Greetings from a recovering hermit

Well, it’s been a long time!  I wasn’t even certain I remembered my password to this site let alone remembering how to write a blog post.

For the past three years, I’ve barely written a thing outside of a sporadic book review for a friend’s website, work emails or the weekly grocery list. I’ve ignored this site and I’ve ignored my journals. I felt empty and didn’t have anything to say. I knew no one would want to read emo posts so I just…stopped.

I’m coming out of what I believe Douglas Adams called “the long dark teatime of the soul”. Over three years ago, we made a decision which affected our lives more deeply than we anticipated.  I made the subconscious decision to hide, which was easy to do. I work online, communicated with my friends through text, Facebook Messenger or Skype. I ordered my groceries online and had them delivered. Amazon provided the other necessities and niceties of life. I deliberated watching church sermons solely online and if I could figure out how to get my kids to and from school without leaving the house, I would have been very content staying holed up in my house.

Deep down I knew that wasn’t the way to live, no matter how much I wanted to become a hermit. (For the record, I would have made an excellent recluse.)


Upon the suggestion of a trusted pastor, I decided to ask for help and spent six months in counseling. I also decided to stop fighting God and quit trying to accelerate the healing process.  I learned how to forgive. I’m learning not to be ruled by worry and anxiety.

Oh, but I have so much left to learn!

My husband and I are now more actively engaged in our new church home. We both have a place to serve and a few months ago, we joined a small group. Being part of a community again is wonderful and food for my spirit. I realized I needed to leave the house more often and rejoin the human race. This meant purchasing my groceries in person instead of online. My first foray back to the grocery store was wonderful. Within 20 minutes of arrival, someone called out my name and I came face-to-face with “Chuck” and “Tammy”; a lovely retired couple I used to serve with at my previous church. After a wonderful round of hugs and conversation, I left the store floating on air and emotional. I couldn’t believe what I had been missing!

The following week, I quite literally ran into my nephew. We spotted each other across several rows, silently steered our carts towards each other, increasing our speed until we crashed our carts together. I left that encounter feeling pretty happy. Being around people is great!

Week 3, however, taught me a lesson. The store was packed the weekend before Thanksgiving. I navigated my way down the frozen food aisle feeling like I was playing a live-action version of Frogger. I saw a very tiny elderly woman. She was barely 5 feet tall, stooped over and if I had to guess, I’d say she was knocking on the door of 90 years old. She couldn’t reach the frozen breakfast sausage that was on sale. Just as I was about to offer my assistance, she asked a man in front of her if he could help. This gentleman was quite thin, also stooped over and possibly in his 70s. I watched him remove his oxygen hose from his nose, open the freezer door and start the climb on the shelves to fetch the sausage.

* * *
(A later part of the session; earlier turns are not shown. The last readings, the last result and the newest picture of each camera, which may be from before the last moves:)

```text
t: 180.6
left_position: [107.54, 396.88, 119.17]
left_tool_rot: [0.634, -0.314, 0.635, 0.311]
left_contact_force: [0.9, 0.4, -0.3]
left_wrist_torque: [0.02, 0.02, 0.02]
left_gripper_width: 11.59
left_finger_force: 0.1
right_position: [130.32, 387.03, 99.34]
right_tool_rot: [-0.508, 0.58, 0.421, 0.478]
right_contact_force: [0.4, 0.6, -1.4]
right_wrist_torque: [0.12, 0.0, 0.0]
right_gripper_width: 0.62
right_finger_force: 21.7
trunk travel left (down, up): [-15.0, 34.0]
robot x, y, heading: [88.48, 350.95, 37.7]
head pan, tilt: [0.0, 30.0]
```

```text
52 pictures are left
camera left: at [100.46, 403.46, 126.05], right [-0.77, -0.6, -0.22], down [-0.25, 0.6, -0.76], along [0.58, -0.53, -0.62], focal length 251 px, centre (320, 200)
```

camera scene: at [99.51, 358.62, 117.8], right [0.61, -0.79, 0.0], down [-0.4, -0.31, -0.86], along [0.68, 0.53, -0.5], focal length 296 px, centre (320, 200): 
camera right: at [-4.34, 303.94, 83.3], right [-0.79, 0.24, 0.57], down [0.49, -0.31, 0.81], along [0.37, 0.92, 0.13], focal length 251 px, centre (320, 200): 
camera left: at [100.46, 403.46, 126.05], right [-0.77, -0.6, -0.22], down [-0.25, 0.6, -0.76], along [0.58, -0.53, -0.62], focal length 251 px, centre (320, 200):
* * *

This had disaster written all over it. I scrambled over and asked the man if I could grab the sausage instead.

“Nah…I’m already here. Why don’t I hand off to you though so I don’t have to get up and down?”

So, the man and I did our dance; he strained to reach the boxes on the back of the icy shelf, I grabbed them while keeping an eagle eye on my purse in the crowded aisle and handed the sausage to the elderly woman. After a couple of rounds, the man hollered, “How many does she want?”

I turned to ask the old woman if this was enough, when she suddenly looked up from her envelope of coupons, glanced over at the sausage boxes in her cart and said,

“These aren’t the right ones”.

At this point, a collective groan arose from the entire row. The three of us had created quite the traffic jam. Oxygen Man was furious. He climbed down, uttered a few choice words and informed me that I would have to put them all back because his hands were numb. As I tossed the boxes back on the shelf and watched him shove his oxygen tube back up his nose, I looked over at our damsel in distress.  Seemingly oblivious, she headed off in the opposite direction. I couldn’t get out of that aisle fast enough.

And then I remembered…dealing with people can be





And that’s okay. I’m learning it’s important to keep showing up and embracing all of it, the good, bad and ugly.

That’s where I’m at on this New Year’s Day; stepping outside, seeing what happens and hoping to have a good story to tell.

Happy New Year to you. May you have some great stories to tell as well.